+++ SOURCE DOCUMENT
However, one of the curious observation of historical significance is that the Siri anecdote occurs mainly in the present villages of Bola, Mundkur, (Saccheripete) Kallamundkur and Kadandale. These villages can be considered as the central area or domain of Siri folklore. Probably the earliest form of Siri PaDdana was originally composed in this region. In the PaDdana, We also hear about Karkala town market, parts of  Nandalike, Kalya, Pilar etc that are located North and North-East of the principal Siri domain. We can also judge that Basarur, the town to which the Siri was married off to  Kantha Alva, was another important principality and Port town of the time (ca. 4th-3rd Century BC).
But the key point to be highlighted is that the folk document totally lacks any reference to the important coastal towns of today. Note that none of the present coastal towns of Karavali like Kundapur, Udupi, Mulki or even Mangalore find mentioned in the Siri folk document. Indirectly it may point out to the fact that none of these present coastal towns actually existed during the original composition of the Siri fable. And this could only happen because these coastal towns were under the Sea and hence, did not exist during the Siri times! Indirectly this data points to the fact that the Siri domain (Mundkur, Bola, Kadandale and Kallamundkur) was the located on the ancient   coastline during  the Siri period! Thus the circumstantial evidences reveal that the Siri legend in original form predates the legend of Parashurama.
(Fig 305-2).
The Arabian Sea receded after the composition of the Siri PaDdana. The process of regression could have begun before the  original composition of Siri legend period. And it continued slowly and progressively westwards thereafter as evidenced by the  position of Barkur and Mulki Ports.
++++++
+++ DATASET CONTENT
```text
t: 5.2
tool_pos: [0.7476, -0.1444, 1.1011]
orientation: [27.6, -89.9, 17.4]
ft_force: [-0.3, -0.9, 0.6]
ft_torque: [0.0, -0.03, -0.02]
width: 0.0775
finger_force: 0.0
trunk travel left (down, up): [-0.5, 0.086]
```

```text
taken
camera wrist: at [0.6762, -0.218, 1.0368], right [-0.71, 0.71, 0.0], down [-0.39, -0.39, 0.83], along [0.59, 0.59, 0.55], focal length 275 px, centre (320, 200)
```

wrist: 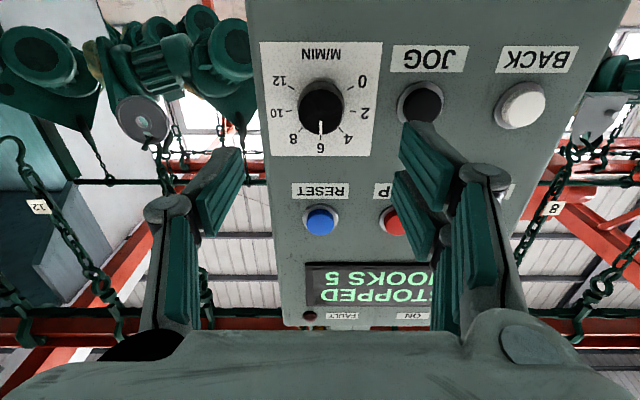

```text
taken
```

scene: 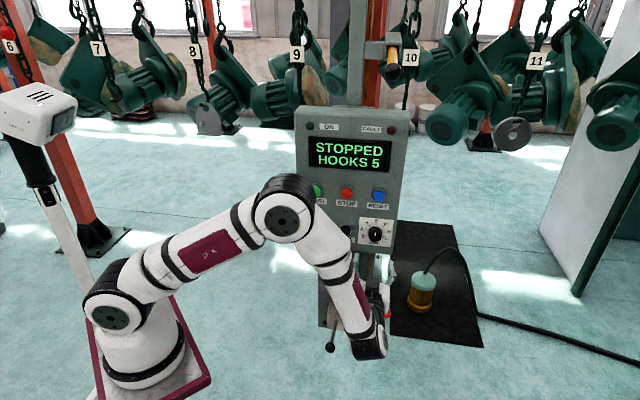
++++++
**TO DO**
In the source document, find "But the key" and reproduce everything up to and including "legend of Parashurama.".

**PROBLEM SOLUTION**
But the key point to be highlighted is that the folk document totally lacks any reference to the important coastal towns of today. Note that none of the present coastal towns of Karavali like Kundapur, Udupi, Mulki or even Mangalore find mentioned in the Siri folk document. Indirectly it may point out to the fact that none of these present coastal towns actually existed during the original composition of the Siri fable. And this could only happen because these coastal towns were under the Sea and hence, did not exist during the Siri times! Indirectly this data points to the fact that the Siri domain (Mundkur, Bola, Kadandale and Kallamundkur) was the located on the ancient   coastline during  the Siri period! Thus the circumstantial evidences reveal that the Siri legend in original form predates the legend of Parashurama.